Central Valley Meat Co. had not only been inspected by the USDA, it was one of the USDA’s suppliers; last year, the USDA bought more than 21 million pounds of beef worth more than $50 million from the company. After seeing the footage, McDonald’s, Costco, and In-N-Out Burger cut ties. The USDA shut down the facility pending investigation.
“Onslaught of attacks”
That didn’t sit well with ag industry groups or their allies, who have been on the defensive as one investigation after another has rattled industrial agriculture. In 2008, an investigation by the Humane Society at another California dairy cow slaughterhouse led to the largest meat recall in U.S. history. Iowa, Florida, Minnesota. Cows, chickens, pigs. These undercover investigations have exposed the reality of our food choices, and they have completely changed the national discussion.
Bad PR and recalls are one thing, though; the USDA shutting down Central Valley Meat Co. represented another threat entirely.
Undercover video from Central Valley Meat Co.

This girl is still alive and breathing.
A few days after the plant was shut down, three U.S. Representatives from California stepped in, and sent a letter to the USDA calling for its immediate reopening. U.S. Representatives Devin Nunes, Kevin McCarthy, and Jeff Denham said that its closure was hurting the economy, and the USDA needed “to intervene against the onslaught of attacks that are occurring at the behest of radical groups.”
Who are these “radical groups”?
Nunes spells this out in a blog post about the investigation titled “Eco-extremists Strike Again.”
“The video was posted by extremists who are actively working to undermine production agriculture in the United States,” he says. “In recent years, these kinds of ‘activists’ have increased their attacks on animal agriculture, and have even carried out acts of domestic terrorism.” He points to an arson by the underground activists of tractors and trailers at Harris Ranch, California’s biggest beef processor. “Now,” Nunes said, “area residents are confronted with economic terrorism.”
No one — not the USDA, not FBI — have alleged that the undercover investigation of Central Valley Meat Co. has anything to do with the fires nine months earlier.

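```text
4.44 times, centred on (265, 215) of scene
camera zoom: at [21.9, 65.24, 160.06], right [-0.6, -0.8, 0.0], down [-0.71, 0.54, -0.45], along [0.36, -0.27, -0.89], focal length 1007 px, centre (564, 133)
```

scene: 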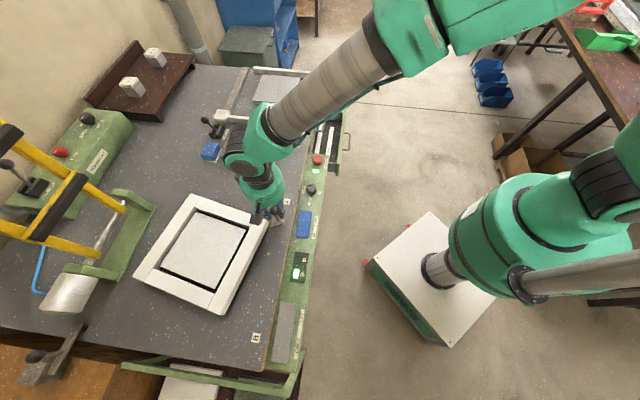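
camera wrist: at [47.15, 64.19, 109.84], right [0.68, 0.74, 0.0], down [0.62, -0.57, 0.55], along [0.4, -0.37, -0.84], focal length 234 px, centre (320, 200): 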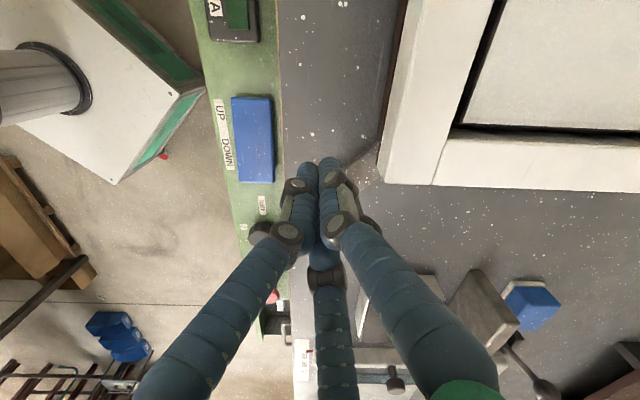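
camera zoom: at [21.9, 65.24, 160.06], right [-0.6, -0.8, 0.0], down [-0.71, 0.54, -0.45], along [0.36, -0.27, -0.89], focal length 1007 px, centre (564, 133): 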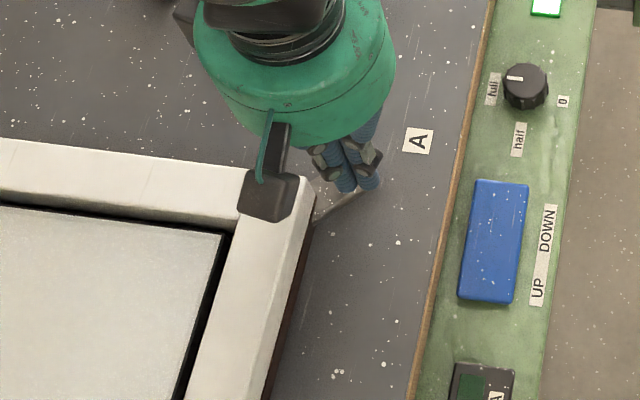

So where did this idea come from? Why are members of the U.S. Congress conflating undercover investigations by nationally-respected animal welfare groups with arson and “terrorism”? This is the rhetoric Big Ag has been pushing for years.
Big Ag’s Enemy #1: Undercover Investigators
For decades, such talk of “eco-terrorism” was mainly reserved for saboteurs and, at worst, arsonists. But the animal rights and environmental movements have changed. Now, the biggest threat facing Big Ag isn’t that activists are breaking windows – it’s that they’re creating them. The transparency ushered in through undercover investigations is seen as on par with, or even more dangerous than, more extreme tactics.

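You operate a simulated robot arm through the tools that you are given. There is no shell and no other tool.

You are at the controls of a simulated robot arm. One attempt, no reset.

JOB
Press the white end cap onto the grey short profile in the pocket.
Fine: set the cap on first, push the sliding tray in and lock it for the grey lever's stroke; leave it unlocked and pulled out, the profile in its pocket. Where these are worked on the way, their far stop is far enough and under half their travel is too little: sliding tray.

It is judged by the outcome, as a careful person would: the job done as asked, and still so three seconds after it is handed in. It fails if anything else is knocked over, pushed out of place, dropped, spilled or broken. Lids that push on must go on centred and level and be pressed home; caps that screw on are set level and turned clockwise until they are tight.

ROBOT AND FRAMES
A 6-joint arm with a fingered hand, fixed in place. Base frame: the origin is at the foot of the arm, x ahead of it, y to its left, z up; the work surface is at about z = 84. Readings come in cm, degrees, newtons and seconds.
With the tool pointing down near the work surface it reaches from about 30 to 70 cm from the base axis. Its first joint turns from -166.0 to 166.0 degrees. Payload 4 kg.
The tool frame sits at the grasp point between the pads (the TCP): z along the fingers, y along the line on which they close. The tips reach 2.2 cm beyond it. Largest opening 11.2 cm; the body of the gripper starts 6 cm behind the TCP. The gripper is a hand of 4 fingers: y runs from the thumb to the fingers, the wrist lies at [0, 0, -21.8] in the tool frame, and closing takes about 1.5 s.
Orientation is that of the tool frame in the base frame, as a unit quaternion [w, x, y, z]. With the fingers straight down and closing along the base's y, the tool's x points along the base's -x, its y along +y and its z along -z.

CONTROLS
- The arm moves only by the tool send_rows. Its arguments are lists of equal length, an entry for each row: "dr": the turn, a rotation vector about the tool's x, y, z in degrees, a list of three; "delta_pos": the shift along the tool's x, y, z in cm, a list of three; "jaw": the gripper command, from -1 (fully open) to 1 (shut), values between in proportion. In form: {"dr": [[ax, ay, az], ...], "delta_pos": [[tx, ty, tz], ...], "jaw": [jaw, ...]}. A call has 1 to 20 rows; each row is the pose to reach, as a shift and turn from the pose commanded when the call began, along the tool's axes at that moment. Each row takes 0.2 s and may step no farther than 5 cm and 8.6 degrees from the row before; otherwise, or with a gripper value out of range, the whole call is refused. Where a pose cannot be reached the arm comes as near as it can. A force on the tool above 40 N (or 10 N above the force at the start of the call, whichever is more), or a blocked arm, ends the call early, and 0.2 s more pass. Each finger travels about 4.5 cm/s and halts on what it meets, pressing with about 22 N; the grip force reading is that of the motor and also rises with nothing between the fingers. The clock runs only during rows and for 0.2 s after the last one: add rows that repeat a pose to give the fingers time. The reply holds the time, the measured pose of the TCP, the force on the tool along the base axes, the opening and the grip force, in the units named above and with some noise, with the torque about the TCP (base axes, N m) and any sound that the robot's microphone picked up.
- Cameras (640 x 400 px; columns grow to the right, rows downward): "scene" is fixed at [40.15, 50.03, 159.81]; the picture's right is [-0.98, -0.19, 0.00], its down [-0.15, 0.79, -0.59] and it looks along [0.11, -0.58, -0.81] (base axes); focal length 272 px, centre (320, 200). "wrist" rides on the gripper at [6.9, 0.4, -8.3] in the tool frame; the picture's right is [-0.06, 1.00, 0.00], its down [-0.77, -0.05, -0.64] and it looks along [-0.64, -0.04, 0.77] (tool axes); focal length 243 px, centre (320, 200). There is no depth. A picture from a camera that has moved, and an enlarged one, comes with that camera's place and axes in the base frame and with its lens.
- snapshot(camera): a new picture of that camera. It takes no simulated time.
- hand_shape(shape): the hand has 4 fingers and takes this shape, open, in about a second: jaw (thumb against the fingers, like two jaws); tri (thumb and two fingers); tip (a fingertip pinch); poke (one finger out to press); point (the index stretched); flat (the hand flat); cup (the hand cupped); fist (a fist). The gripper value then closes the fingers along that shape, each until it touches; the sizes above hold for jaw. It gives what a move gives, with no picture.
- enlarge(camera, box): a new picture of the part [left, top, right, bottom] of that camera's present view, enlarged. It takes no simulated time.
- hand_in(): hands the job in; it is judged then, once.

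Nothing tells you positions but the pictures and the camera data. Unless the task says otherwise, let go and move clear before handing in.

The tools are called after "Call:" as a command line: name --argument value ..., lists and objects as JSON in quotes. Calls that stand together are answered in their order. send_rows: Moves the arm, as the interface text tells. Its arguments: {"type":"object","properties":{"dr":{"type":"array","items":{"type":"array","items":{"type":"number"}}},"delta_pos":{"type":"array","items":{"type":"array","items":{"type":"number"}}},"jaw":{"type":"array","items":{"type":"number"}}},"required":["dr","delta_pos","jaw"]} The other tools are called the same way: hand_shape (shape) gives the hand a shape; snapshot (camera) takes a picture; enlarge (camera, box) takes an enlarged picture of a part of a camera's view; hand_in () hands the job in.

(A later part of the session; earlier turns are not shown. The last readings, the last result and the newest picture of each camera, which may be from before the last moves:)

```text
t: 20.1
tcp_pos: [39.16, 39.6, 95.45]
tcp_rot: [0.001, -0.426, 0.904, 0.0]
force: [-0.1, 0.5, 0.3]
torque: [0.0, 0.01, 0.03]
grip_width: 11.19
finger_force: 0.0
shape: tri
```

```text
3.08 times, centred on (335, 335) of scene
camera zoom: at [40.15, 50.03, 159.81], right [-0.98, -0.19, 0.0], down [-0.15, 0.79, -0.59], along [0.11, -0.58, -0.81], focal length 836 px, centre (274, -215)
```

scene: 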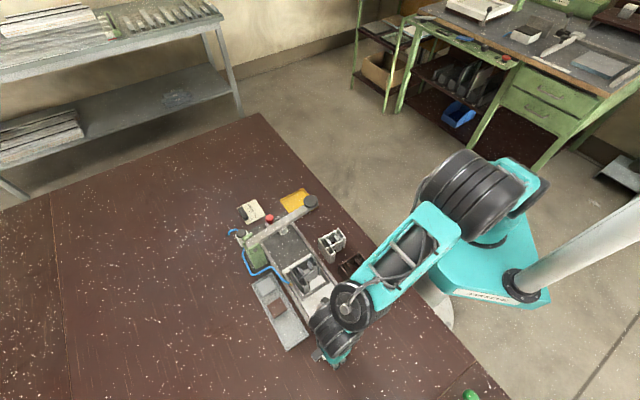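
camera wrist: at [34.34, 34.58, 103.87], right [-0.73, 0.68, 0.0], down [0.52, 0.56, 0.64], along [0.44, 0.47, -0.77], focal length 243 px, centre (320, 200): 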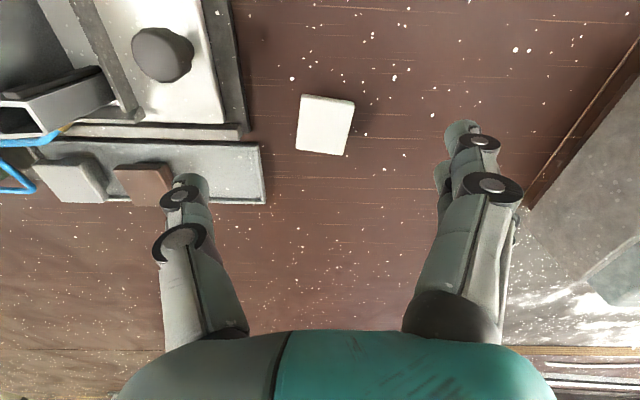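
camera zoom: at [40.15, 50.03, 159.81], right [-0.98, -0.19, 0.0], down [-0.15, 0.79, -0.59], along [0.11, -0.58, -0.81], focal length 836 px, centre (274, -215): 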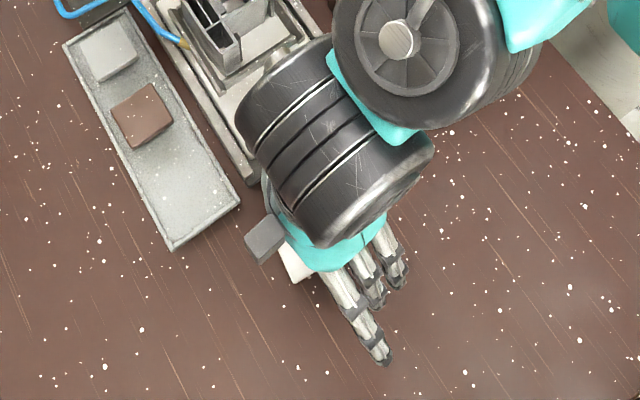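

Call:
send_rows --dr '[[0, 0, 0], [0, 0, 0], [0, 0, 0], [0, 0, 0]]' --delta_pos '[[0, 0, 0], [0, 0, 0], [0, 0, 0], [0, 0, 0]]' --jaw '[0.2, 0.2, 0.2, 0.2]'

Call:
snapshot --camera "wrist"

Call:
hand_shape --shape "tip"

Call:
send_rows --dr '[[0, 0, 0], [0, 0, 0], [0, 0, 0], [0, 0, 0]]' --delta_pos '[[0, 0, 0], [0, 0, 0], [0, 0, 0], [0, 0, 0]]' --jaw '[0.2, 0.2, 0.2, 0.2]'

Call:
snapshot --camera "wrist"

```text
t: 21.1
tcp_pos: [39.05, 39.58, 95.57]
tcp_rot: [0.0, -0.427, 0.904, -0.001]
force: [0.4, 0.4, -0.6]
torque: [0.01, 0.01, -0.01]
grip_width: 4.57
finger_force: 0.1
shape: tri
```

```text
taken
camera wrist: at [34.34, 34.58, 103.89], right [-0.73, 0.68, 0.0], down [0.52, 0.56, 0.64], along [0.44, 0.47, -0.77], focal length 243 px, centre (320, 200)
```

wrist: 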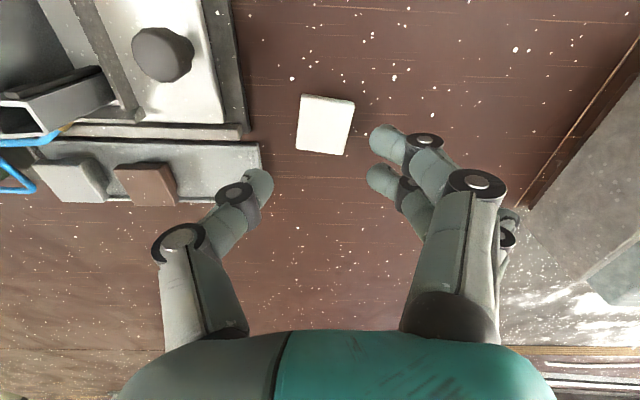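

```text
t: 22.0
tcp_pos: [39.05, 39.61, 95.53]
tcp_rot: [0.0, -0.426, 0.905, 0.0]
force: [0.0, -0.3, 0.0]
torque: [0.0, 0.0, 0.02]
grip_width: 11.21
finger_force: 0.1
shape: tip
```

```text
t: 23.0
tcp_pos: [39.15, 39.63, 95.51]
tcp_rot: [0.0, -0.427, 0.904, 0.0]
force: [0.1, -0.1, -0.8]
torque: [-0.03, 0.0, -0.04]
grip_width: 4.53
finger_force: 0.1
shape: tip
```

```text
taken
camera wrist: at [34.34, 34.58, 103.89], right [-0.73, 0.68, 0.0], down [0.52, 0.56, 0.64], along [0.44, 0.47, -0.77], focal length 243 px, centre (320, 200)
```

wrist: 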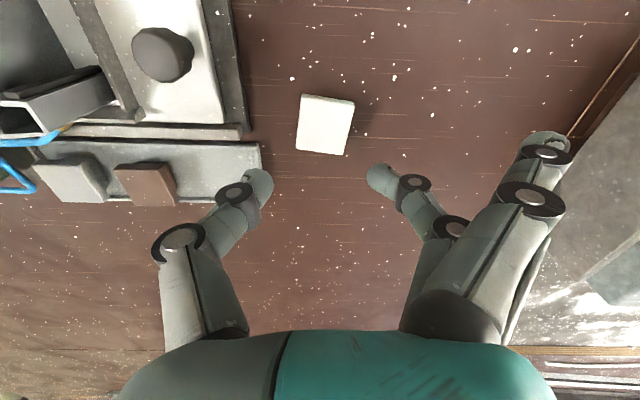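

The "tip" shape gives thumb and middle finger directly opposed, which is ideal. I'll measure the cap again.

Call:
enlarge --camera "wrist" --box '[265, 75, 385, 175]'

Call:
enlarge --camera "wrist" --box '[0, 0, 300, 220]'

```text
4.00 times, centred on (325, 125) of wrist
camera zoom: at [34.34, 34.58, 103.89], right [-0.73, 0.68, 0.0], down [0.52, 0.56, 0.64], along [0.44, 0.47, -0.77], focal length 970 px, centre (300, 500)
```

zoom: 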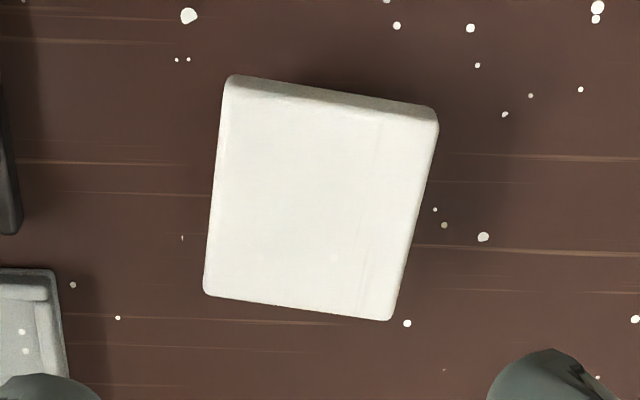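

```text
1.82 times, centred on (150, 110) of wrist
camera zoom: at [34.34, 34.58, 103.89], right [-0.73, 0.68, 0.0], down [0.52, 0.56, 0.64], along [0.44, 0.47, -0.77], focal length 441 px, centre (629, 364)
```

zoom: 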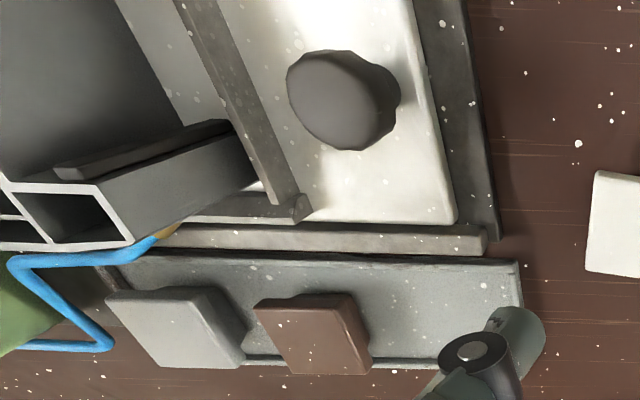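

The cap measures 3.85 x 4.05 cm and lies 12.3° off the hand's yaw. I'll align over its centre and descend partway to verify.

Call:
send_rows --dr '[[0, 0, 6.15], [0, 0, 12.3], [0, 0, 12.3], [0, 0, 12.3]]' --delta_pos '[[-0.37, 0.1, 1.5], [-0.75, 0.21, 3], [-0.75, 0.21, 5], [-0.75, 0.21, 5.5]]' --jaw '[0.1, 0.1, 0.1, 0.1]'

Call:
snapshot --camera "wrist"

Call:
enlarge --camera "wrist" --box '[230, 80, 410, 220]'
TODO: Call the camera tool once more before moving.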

“Now, the biggest threat facing Big Ag isn’t that activists are breaking windows – it’s that they’re creating them.”
For example, just days after that January arson in California, the Animal Agriculture Alliance — the leading industry-wide agriculture group — sent an email blast to its supporters equating the fire with undercover video: “The individuals responsible for Sunday’s attack must be brought to justice and report for their destructive actions. It is also imperative that activists be held accountable for their attempts to undermine farmers, ranchers and meat processors through use of videos depicting alleged mistreatment of animals…”
When corporate groups call undercover investigators terrorists, and members of Congress urge federal agencies to treat them as such, it’s not just chest puffing. It could have dangerous consequences for investigators, and for the rest of us.
The Most Damning Exposé
As Mark Bittman wrote in opposition to these Ag Gag bills last year: “Videotaping at factory farms wouldn’t be necessary if the industry were properly regulated. But it isn’t.”

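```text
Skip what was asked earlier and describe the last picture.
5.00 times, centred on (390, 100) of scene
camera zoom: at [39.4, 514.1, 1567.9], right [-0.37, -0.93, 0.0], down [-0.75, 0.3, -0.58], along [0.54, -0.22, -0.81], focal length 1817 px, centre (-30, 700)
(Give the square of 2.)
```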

The media smear campaigns by Big Ag groups and politicians are intended to sidetrack the public from that key point: the industry is not regulated. It has insituttionalized practices that most consumers, when educated, find appalling. The multi-billion dollar industry that is animal agriculture is dependent on secrecy, and dependent on politicians bending to its interests.
Perhaps this is the most damning exposé to result from these investigations. The documentation of animal welfare abuses has unintentionally shined a spotlight on politicians so beholden to corporate interests, so stuffed full of their talking points, that they believe “extremists” are not those who engage in unspeakable animal abuse, but those who non-violently expose it.


















I read most of articles. Great job, great website. I just doubt that meat eaters will have enough guts to come here. I feel sick. This is horrible. We cause so much suffering. I am vegan, but I feel bad because I only sign petitions and send letters for those animals. Words without action mean not much. Changes are too slow. Greed is always on the top. Boycotting works, it is about money like almost everything in our sick world.
Thanks. And I know they won’t come on their own but I can refer them here or make them curious with the articles, then they may look around. I can hear it in your writing voice Magdalena, that your having one of those days of feeling overwhelmed. I know what you mean, changes are very slow especially with fighting vivisection. You almost never get to see anyone get out. People make fun of us that we aren’t completely vegan when we say no one really is. The problem is that humans have used animal flesh, blood and bones in every nook and cranny of our existance. It’s horrific.
And sadly, we have to work on the money aspect of all campaigns because you’re right greed is always on top. I couldn’t warm up to that when I first realized it. In 2010 I was sure we could change the hearts of people once we showed them the animal holocaust. Not true. Activists are either liberating animals or getting in the way of profiteers buying any. I know you won’t like to hear it on your off day, but we have to settle on that to get anything done, I think. Much love and respect to you Magdalena for all you do…never discount your own work for the innocent animals.